◆ INFORMATION PROVIDED ◆
--- start ---

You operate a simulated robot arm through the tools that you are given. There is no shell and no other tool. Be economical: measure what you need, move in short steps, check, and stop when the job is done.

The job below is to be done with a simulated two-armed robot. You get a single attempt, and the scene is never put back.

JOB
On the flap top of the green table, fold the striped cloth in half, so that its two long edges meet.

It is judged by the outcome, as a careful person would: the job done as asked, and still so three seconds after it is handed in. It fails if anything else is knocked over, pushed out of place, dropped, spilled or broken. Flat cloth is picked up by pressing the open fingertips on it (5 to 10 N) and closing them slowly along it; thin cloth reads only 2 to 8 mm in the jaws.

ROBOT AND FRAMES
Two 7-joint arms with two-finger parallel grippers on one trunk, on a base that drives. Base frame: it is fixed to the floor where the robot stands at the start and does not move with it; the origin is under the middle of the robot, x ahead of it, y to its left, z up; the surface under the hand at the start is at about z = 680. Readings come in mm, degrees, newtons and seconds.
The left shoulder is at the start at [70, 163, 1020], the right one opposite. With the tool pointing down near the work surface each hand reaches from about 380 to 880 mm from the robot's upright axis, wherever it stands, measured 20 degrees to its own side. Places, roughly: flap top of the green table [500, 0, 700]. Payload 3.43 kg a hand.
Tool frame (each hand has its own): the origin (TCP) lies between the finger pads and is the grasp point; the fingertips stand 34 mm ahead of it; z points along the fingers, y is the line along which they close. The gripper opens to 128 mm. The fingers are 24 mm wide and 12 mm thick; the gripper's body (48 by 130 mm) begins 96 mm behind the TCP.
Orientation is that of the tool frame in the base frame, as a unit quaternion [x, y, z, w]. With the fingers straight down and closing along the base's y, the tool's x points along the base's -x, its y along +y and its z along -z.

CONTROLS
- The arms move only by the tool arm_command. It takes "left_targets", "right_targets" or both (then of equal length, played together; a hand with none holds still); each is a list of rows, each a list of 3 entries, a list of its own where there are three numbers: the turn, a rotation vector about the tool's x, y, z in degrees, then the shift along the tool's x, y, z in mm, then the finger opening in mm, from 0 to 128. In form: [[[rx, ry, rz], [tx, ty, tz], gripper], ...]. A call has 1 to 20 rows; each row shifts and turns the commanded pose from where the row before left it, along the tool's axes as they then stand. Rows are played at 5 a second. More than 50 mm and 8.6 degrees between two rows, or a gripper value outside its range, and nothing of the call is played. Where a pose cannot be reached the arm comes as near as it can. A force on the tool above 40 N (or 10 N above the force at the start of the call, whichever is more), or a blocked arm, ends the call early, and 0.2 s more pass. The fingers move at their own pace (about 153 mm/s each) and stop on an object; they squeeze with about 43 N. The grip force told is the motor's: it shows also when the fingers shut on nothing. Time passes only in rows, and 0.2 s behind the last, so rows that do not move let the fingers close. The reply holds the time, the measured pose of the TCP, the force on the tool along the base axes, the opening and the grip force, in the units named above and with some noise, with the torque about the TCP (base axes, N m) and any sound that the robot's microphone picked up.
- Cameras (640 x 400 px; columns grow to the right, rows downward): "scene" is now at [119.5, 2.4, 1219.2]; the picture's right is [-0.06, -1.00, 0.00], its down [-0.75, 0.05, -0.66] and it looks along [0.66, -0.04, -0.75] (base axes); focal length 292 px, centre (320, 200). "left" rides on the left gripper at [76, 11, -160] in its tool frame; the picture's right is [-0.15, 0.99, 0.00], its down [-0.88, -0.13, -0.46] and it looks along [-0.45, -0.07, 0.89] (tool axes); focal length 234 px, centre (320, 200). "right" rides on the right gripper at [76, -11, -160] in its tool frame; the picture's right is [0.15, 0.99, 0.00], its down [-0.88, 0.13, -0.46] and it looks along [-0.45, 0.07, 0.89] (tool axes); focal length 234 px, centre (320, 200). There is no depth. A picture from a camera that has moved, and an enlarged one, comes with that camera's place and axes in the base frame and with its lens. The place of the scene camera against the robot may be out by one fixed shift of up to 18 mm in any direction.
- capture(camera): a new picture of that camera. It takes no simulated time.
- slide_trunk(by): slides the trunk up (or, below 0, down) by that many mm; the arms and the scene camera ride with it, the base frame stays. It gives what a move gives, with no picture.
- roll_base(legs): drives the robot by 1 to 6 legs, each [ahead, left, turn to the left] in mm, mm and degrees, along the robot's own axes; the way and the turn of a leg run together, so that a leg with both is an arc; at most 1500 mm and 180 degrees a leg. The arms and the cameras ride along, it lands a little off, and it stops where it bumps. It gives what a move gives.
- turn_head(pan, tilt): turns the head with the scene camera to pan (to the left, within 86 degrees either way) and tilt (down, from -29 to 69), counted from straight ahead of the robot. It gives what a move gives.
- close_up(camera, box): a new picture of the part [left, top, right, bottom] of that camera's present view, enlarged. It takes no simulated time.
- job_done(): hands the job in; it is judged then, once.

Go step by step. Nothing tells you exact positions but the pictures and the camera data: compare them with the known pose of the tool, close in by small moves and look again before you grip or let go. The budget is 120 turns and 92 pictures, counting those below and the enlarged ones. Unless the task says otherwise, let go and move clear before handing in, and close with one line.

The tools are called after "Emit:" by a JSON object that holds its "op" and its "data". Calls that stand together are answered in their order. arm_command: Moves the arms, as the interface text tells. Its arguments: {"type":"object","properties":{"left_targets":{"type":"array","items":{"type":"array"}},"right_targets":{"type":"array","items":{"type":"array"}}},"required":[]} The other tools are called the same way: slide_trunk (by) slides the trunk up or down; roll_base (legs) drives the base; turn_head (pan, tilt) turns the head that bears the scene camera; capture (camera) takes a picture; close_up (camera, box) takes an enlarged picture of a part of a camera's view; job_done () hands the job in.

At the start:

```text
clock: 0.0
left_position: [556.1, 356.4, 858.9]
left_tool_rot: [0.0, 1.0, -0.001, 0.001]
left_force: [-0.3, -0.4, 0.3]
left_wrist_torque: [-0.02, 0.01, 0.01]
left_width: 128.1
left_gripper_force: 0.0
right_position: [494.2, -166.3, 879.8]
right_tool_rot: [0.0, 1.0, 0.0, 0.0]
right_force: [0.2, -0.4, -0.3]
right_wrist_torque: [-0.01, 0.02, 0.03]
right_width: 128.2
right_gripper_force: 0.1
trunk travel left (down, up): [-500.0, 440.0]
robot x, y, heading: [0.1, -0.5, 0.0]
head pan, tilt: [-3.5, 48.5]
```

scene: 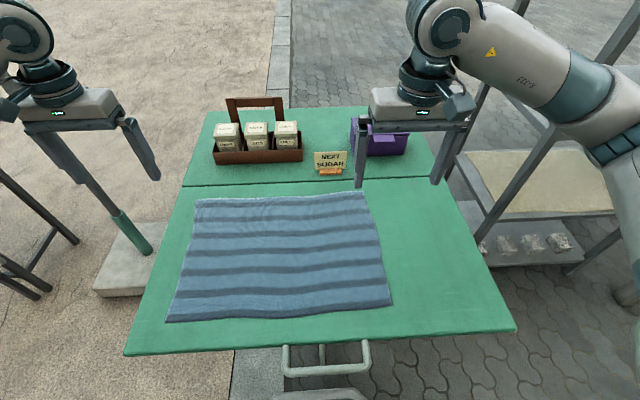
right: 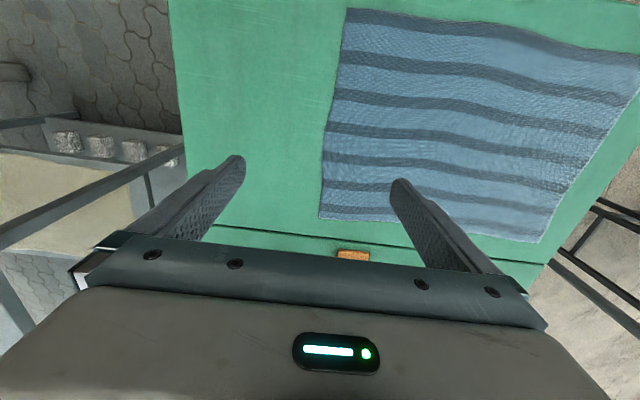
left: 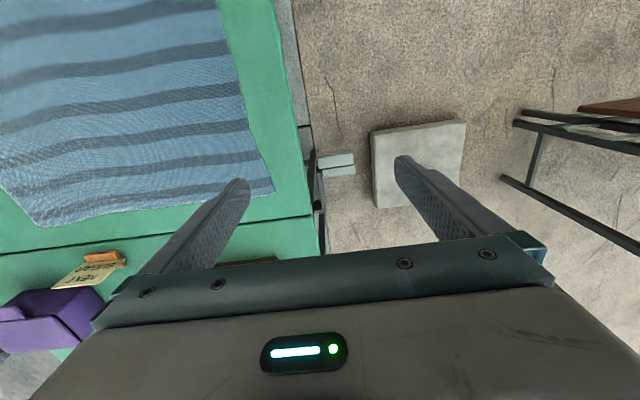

--- end ---

◆ PROBLEM ◆
Leave out all pictures, then copy the remaining material exactly.

◆ FULL SOLUTION ◆
You operate a simulated robot arm through the tools that you are given. There is no shell and no other tool. Be economical: measure what you need, move in short steps, check, and stop when the job is done.

The job below is to be done with a simulated two-armed robot. You get a single attempt, and the scene is never put back.

JOB
On the flap top of the green table, fold the striped cloth in half, so that its two long edges meet.

It is judged by the outcome, as a careful person would: the job done as asked, and still so three seconds after it is handed in. It fails if anything else is knocked over, pushed out of place, dropped, spilled or broken. Flat cloth is picked up by pressing the open fingertips on it (5 to 10 N) and closing them slowly along it; thin cloth reads only 2 to 8 mm in the jaws.

ROBOT AND FRAMES
Two 7-joint arms with two-finger parallel grippers on one trunk, on a base that drives. Base frame: it is fixed to the floor where the robot stands at the start and does not move with it; the origin is under the middle of the robot, x ahead of it, y to its left, z up; the surface under the hand at the start is at about z = 680. Readings come in mm, degrees, newtons and seconds.
The left shoulder is at the start at [70, 163, 1020], the right one opposite. With the tool pointing down near the work surface each hand reaches from about 380 to 880 mm from the robot's upright axis, wherever it stands, measured 20 degrees to its own side. Places, roughly: flap top of the green table [500, 0, 700]. Payload 3.43 kg a hand.
Tool frame (each hand has its own): the origin (TCP) lies between the finger pads and is the grasp point; the fingertips stand 34 mm ahead of it; z points along the fingers, y is the line along which they close. The gripper opens to 128 mm. The fingers are 24 mm wide and 12 mm thick; the gripper's body (48 by 130 mm) begins 96 mm behind the TCP.
Orientation is that of the tool frame in the base frame, as a unit quaternion [x, y, z, w]. With the fingers straight down and closing along the base's y, the tool's x points along the base's -x, its y along +y and its z along -z.

CONTROLS
- The arms move only by the tool arm_command. It takes "left_targets", "right_targets" or both (then of equal length, played together; a hand with none holds still); each is a list of rows, each a list of 3 entries, a list of its own where there are three numbers: the turn, a rotation vector about the tool's x, y, z in degrees, then the shift along the tool's x, y, z in mm, then the finger opening in mm, from 0 to 128. In form: [[[rx, ry, rz], [tx, ty, tz], gripper], ...]. A call has 1 to 20 rows; each row shifts and turns the commanded pose from where the row before left it, along the tool's axes as they then stand. Rows are played at 5 a second. More than 50 mm and 8.6 degrees between two rows, or a gripper value outside its range, and nothing of the call is played. Where a pose cannot be reached the arm comes as near as it can. A force on the tool above 40 N (or 10 N above the force at the start of the call, whichever is more), or a blocked arm, ends the call early, and 0.2 s more pass. The fingers move at their own pace (about 153 mm/s each) and stop on an object; they squeeze with about 43 N. The grip force told is the motor's: it shows also when the fingers shut on nothing. Time passes only in rows, and 0.2 s behind the last, so rows that do not move let the fingers close. The reply holds the time, the measured pose of the TCP, the force on the tool along the base axes, the opening and the grip force, in the units named above and with some noise, with the torque about the TCP (base axes, N m) and any sound that the robot's microphone picked up.
- Cameras (640 x 400 px; columns grow to the right, rows downward): "scene" is now at [119.5, 2.4, 1219.2]; the picture's right is [-0.06, -1.00, 0.00], its down [-0.75, 0.05, -0.66] and it looks along [0.66, -0.04, -0.75] (base axes); focal length 292 px, centre (320, 200). "left" rides on the left gripper at [76, 11, -160] in its tool frame; the picture's right is [-0.15, 0.99, 0.00], its down [-0.88, -0.13, -0.46] and it looks along [-0.45, -0.07, 0.89] (tool axes); focal length 234 px, centre (320, 200). "right" rides on the right gripper at [76, -11, -160] in its tool frame; the picture's right is [0.15, 0.99, 0.00], its down [-0.88, 0.13, -0.46] and it looks along [-0.45, 0.07, 0.89] (tool axes); focal length 234 px, centre (320, 200). There is no depth. A picture from a camera that has moved, and an enlarged one, comes with that camera's place and axes in the base frame and with its lens. The place of the scene camera against the robot may be out by one fixed shift of up to 18 mm in any direction.
- capture(camera): a new picture of that camera. It takes no simulated time.
- slide_trunk(by): slides the trunk up (or, below 0, down) by that many mm; the arms and the scene camera ride with it, the base frame stays. It gives what a move gives, with no picture.
- roll_base(legs): drives the robot by 1 to 6 legs, each [ahead, left, turn to the left] in mm, mm and degrees, along the robot's own axes; the way and the turn of a leg run together, so that a leg with both is an arc; at most 1500 mm and 180 degrees a leg. The arms and the cameras ride along, it lands a little off, and it stops where it bumps. It gives what a move gives.
- turn_head(pan, tilt): turns the head with the scene camera to pan (to the left, within 86 degrees either way) and tilt (down, from -29 to 69), counted from straight ahead of the robot. It gives what a move gives.
- close_up(camera, box): a new picture of the part [left, top, right, bottom] of that camera's present view, enlarged. It takes no simulated time.
- job_done(): hands the job in; it is judged then, once.

Go step by step. Nothing tells you exact positions but the pictures and the camera data: compare them with the known pose of the tool, close in by small moves and look again before you grip or let go. The budget is 120 turns and 92 pictures, counting those below and the enlarged ones. Unless the task says otherwise, let go and move clear before handing in, and close with one line.

The tools are called after "Emit:" by a JSON object that holds its "op" and its "data". Calls that stand together are answered in their order. arm_command: Moves the arms, as the interface text tells. Its arguments: {"type":"object","properties":{"left_targets":{"type":"array","items":{"type":"array"}},"right_targets":{"type":"array","items":{"type":"array"}}},"required":[]} The other tools are called the same way: slide_trunk (by) slides the trunk up or down; roll_base (legs) drives the base; turn_head (pan, tilt) turns the head that bears the scene camera; capture (camera) takes a picture; close_up (camera, box) takes an enlarged picture of a part of a camera's view; job_done () hands the job in.

At the start:

```text
clock: 0.0
left_position: [556.1, 356.4, 858.9]
left_tool_rot: [0.0, 1.0, -0.001, 0.001]
left_force: [-0.3, -0.4, 0.3]
left_wrist_torque: [-0.02, 0.01, 0.01]
left_width: 128.1
left_gripper_force: 0.0
right_position: [494.2, -166.3, 879.8]
right_tool_rot: [0.0, 1.0, 0.0, 0.0]
right_force: [0.2, -0.4, -0.3]
right_wrist_torque: [-0.01, 0.02, 0.03]
right_width: 128.2
right_gripper_force: 0.1
trunk travel left (down, up): [-500.0, 440.0]
robot x, y, heading: [0.1, -0.5, 0.0]
head pan, tilt: [-3.5, 48.5]
```

scene: 
right: 
left: 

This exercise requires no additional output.